Questo è un romanzo in cui Everett ha l’aria di prendere in giro tutti, il pubblico, forse sé stesso, inventandosi una storia assurda modellata sul primo romanzo di Ian Fleming con 007, era “Licenza di uccidere”. Molti ricorderanno il film dove Sean Connery intraprendeva la sua storica lotta contro Dottor No, quel pazzo miliardario col gatto in mano che progettava scenari catastrofici per il pianeta che James Bond poi riusciva a sventare. Bene, qui c’è un tale, un matematico che si chiama Ralph Townsend, che si è scelto lo pseudonimo di Wala Kitu (Wala è il termine che indica il nulla in tagalog, Kitu è quello che indica il nulla in swahili) e che è fissato con una cosa strana: il nulla. È il buono della situazione. Sulla sua strada incontra John Sill, un riccone che odia gli Stati Uniti e vuole distruggerli con, appunto, il nulla che si trova in una misteriosa scatola depositata a Fort Knox (anche qui una reminiscenza di Fleming). Per ottenere lo scopo arruola il medico che poi capisce le intenzioni del pazzo Sill.

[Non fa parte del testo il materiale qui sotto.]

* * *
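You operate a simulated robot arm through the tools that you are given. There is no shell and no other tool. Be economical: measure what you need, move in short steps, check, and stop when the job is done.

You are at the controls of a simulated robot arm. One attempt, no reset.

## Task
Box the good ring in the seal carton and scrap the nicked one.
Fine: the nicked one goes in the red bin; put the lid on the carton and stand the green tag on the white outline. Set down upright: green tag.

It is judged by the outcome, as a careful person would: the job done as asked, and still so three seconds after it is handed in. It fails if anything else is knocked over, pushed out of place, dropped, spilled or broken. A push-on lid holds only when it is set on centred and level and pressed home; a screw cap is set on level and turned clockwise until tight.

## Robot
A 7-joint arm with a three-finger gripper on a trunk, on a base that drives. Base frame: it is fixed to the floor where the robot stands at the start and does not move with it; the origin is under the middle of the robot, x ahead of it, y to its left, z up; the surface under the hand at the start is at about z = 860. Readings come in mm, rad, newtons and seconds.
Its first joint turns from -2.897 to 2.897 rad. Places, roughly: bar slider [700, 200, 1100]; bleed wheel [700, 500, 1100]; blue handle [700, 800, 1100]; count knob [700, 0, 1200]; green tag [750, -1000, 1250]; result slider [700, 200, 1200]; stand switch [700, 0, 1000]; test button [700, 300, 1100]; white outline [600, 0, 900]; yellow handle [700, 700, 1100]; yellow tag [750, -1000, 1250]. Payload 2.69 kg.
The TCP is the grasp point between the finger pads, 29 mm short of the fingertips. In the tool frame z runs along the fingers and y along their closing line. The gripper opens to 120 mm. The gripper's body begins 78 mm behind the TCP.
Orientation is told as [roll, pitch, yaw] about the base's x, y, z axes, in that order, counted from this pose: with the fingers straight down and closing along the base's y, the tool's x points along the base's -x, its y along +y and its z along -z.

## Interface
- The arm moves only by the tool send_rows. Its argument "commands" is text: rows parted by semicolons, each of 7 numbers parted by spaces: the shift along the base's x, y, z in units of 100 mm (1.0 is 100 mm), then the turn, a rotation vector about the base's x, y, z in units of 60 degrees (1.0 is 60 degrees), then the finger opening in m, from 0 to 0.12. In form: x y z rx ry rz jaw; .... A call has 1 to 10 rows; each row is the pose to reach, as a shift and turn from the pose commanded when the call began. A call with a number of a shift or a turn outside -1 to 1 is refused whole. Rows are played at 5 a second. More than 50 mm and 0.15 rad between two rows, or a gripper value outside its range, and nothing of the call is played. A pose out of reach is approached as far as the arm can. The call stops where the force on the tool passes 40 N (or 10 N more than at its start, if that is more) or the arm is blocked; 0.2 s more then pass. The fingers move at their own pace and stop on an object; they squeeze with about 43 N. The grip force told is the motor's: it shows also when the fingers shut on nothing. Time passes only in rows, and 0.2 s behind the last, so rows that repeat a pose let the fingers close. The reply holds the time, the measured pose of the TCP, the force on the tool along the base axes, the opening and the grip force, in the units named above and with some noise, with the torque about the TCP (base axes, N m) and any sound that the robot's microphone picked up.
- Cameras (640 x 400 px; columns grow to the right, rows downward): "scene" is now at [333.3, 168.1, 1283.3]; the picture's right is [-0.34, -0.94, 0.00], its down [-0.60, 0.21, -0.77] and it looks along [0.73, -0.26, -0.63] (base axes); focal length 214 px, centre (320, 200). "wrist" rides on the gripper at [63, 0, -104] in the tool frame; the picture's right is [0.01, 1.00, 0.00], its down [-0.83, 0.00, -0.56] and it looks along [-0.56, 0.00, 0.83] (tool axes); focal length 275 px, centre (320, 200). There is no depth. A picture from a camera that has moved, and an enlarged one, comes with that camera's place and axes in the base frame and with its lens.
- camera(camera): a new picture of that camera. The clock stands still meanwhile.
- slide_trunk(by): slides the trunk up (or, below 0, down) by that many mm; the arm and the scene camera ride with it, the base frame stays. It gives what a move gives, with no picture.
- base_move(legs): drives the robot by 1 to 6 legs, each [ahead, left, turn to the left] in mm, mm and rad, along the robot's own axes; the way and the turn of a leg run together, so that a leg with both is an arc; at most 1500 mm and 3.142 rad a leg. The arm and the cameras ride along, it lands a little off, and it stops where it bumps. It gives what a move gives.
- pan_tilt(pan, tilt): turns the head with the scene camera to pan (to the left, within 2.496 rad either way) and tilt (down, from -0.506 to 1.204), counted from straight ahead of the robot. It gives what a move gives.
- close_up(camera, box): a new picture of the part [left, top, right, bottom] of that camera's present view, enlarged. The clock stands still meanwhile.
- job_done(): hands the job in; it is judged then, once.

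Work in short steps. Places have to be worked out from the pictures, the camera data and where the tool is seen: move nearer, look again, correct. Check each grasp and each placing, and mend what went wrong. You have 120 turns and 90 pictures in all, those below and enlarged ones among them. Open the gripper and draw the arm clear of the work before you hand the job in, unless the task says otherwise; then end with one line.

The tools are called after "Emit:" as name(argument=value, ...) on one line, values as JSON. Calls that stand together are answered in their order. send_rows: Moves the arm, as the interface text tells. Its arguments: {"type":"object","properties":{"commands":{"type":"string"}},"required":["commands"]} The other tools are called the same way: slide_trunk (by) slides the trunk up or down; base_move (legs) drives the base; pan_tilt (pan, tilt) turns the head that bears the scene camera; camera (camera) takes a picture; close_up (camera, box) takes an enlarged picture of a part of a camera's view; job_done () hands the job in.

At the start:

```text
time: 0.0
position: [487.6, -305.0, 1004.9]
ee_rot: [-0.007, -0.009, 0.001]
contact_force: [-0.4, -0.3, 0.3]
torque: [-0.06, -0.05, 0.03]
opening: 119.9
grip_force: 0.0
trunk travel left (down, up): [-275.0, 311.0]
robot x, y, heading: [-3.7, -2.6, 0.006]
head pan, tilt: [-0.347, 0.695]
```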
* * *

Laddove nei romanzi e nei film di 007 c’erano dinamite, laser e armi ultramoderne, qui c’è il nulla, l’arma più potente di tutte. Townsend è una brava persona, non “eroica” come Bond, ce lo figuriamo come un Harrison Ford ingenuo e buono in lotta contro il Male, che è impersonato da Sill, in un duetto brillante quando non addirittura comico. Compaiono pure un Bill Clinton, un Coltrane, a rendere il tutto più curioso fino alla soluzione finale che si può forse indovinare. Forse è eccessivo filosofeggiare su tutto questo. Lo stesso “Nulla” è preso in giro, genera incomprensioni e battute. E Percival Everett, questo scrittore così particolare, non si risparmia: la narrazione non solo si fa parodia del genere di spionaggio, ma cattura chi legge con un botta e risposta tra serietà e scherzo.

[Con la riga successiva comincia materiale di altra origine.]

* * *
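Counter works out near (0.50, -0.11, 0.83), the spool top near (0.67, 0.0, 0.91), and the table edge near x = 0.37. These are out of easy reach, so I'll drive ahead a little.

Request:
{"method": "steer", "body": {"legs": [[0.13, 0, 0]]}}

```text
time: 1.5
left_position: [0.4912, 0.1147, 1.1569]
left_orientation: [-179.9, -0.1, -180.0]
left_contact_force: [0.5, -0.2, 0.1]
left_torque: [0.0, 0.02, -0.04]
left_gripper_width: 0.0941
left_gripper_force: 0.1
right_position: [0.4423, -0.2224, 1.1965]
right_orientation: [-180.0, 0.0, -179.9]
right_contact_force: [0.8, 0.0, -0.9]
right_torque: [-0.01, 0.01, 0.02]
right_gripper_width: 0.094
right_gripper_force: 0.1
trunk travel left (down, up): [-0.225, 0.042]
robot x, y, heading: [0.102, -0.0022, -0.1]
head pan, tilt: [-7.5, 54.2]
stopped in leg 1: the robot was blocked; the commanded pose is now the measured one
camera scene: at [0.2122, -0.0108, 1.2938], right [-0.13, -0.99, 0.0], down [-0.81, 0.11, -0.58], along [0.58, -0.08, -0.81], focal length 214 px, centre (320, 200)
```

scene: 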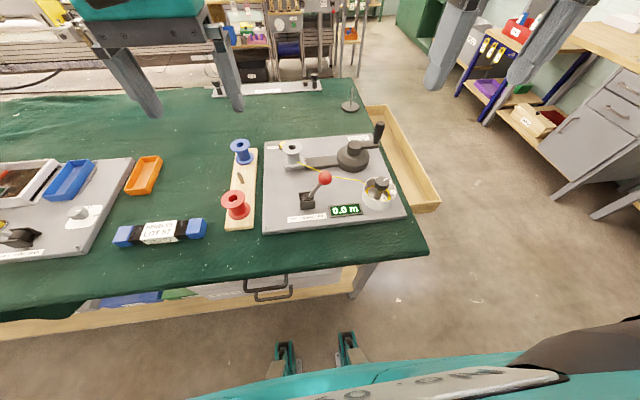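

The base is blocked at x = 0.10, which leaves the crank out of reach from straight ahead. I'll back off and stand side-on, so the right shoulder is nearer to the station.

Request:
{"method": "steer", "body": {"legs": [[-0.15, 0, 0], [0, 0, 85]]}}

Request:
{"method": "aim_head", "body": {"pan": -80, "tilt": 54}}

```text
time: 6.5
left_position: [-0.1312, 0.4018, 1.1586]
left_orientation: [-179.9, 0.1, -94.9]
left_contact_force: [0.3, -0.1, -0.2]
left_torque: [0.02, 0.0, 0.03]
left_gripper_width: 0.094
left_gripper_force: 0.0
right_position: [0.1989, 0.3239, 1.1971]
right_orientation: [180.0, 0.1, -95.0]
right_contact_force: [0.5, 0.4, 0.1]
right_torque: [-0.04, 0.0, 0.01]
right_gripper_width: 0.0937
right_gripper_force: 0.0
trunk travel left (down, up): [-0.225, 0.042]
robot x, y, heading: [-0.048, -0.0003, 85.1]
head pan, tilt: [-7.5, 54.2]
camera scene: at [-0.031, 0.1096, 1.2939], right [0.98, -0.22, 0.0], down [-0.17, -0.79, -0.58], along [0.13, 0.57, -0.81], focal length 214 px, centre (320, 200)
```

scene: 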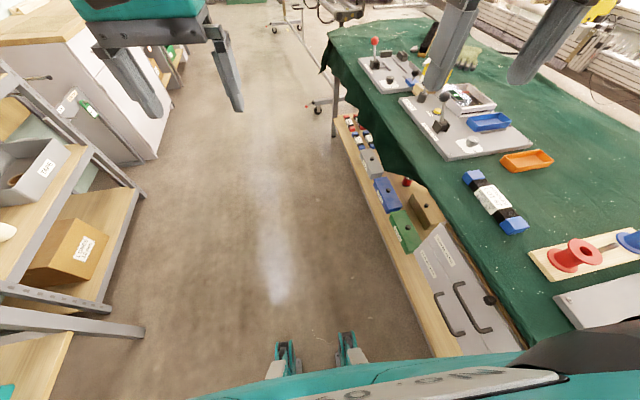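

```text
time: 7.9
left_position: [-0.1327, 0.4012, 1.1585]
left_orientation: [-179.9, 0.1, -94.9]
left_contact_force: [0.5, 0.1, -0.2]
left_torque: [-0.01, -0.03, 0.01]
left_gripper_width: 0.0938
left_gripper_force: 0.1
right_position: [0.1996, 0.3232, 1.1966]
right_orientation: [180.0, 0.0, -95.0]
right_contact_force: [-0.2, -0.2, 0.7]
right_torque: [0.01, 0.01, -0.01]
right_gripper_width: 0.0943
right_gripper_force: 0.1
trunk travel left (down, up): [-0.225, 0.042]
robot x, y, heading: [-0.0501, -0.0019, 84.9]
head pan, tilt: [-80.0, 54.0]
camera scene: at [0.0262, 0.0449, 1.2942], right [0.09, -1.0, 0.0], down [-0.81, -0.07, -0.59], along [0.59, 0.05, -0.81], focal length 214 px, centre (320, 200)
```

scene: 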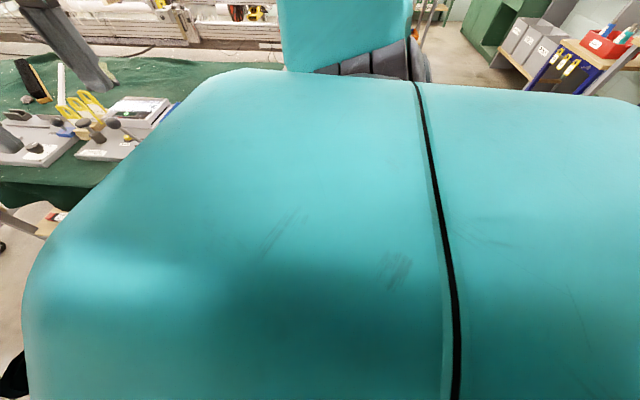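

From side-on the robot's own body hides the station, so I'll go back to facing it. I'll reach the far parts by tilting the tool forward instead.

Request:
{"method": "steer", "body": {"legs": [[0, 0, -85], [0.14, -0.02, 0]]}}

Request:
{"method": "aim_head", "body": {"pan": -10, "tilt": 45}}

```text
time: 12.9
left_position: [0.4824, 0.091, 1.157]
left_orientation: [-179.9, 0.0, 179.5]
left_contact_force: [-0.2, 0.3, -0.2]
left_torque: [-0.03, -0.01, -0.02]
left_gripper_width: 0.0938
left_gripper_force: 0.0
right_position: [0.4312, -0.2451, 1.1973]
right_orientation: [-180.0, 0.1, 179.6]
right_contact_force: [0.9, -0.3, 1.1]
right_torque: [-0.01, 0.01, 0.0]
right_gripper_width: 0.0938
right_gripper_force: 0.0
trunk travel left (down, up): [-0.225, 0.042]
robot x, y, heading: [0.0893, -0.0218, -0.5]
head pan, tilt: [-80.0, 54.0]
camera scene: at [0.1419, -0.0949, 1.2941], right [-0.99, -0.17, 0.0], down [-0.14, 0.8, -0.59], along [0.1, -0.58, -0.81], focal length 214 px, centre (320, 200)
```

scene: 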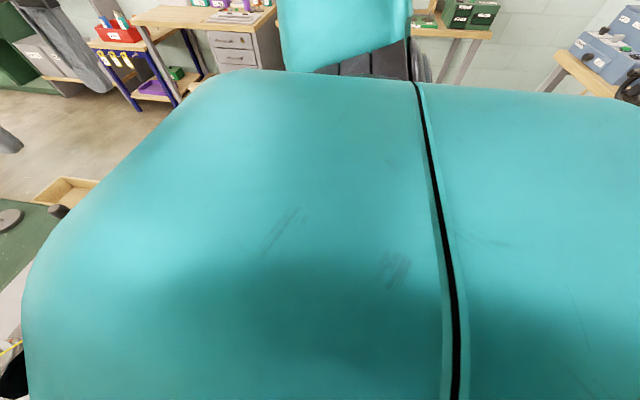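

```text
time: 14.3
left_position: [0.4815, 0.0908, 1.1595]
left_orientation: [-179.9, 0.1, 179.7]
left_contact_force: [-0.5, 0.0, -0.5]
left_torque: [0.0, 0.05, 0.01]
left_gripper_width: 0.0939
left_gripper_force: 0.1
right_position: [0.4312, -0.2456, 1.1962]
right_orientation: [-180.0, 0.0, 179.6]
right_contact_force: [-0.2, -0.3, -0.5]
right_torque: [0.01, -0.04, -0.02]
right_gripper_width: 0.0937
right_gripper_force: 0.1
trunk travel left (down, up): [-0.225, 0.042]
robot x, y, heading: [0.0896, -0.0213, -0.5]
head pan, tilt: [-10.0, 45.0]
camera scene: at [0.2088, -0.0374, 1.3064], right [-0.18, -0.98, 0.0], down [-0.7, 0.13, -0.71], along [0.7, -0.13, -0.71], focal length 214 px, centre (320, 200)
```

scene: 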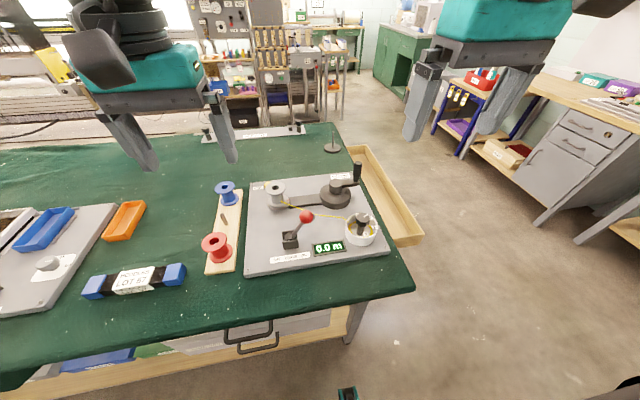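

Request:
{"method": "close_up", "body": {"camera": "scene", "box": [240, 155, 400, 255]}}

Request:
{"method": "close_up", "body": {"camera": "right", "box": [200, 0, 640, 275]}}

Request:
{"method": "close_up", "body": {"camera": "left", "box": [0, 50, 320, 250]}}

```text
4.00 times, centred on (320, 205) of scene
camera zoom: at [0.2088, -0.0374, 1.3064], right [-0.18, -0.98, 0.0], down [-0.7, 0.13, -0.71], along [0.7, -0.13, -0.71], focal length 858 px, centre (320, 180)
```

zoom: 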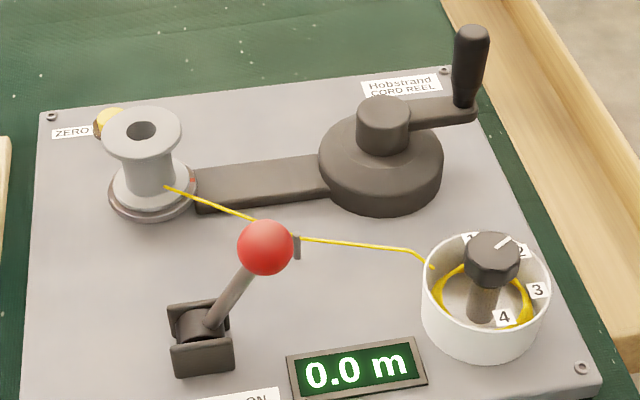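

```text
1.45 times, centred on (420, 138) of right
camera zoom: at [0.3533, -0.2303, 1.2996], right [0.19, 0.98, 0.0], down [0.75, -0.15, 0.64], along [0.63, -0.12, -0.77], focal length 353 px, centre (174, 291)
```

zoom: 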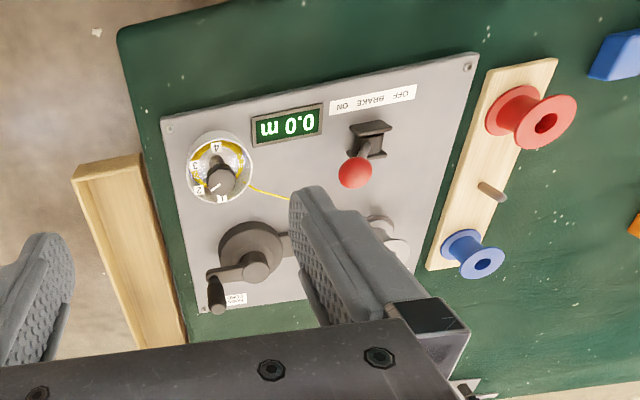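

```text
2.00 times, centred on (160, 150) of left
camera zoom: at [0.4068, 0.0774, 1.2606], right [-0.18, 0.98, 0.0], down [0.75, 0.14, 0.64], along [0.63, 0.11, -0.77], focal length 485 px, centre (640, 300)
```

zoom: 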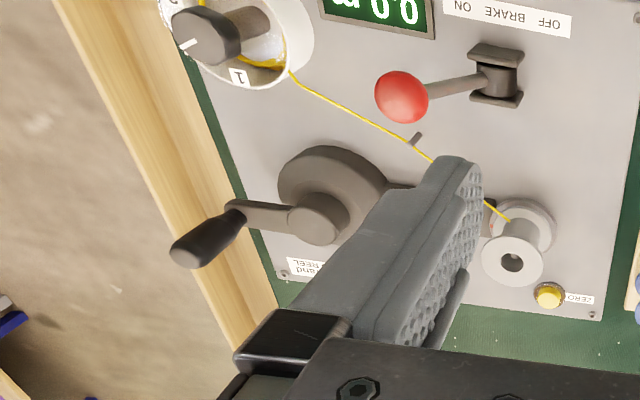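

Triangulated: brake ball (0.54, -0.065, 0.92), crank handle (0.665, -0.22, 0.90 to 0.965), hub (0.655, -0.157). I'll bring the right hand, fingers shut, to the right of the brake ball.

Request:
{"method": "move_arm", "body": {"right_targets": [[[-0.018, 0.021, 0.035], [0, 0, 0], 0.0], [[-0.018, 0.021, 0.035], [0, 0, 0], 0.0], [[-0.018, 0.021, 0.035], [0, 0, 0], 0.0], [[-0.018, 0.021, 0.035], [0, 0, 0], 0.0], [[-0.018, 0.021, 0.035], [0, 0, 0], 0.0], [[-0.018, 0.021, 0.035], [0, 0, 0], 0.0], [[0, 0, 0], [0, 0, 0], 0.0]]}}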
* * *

Tra dissertazioni logico-filosofiche, non mancano le citazioni a matematici e filosofi come Heisenberg e Russell, e battutine simpatiche su nulla. Di certo, il gioco di Everett è a suo modo geniale: cosa inseguono Townsend e Sill? Cosa inseguiamo noi che stiamo leggendo un libro sul nulla? E cosa resta alla fine, se non il nulla, di un romanzo sul nulla? Si potrebbe semplicemente dire: nulla, non stiamo cercando nulla, vogliamo solo passare due ore tra le tante della vita, ed è perfettamente inutile star lì a parlare, appunto, di nulla. Il bello è che per due ore Everett ci inchioda lì, in una parentesi esistenziale tra un prima e un poi. Forse fatta di nulla.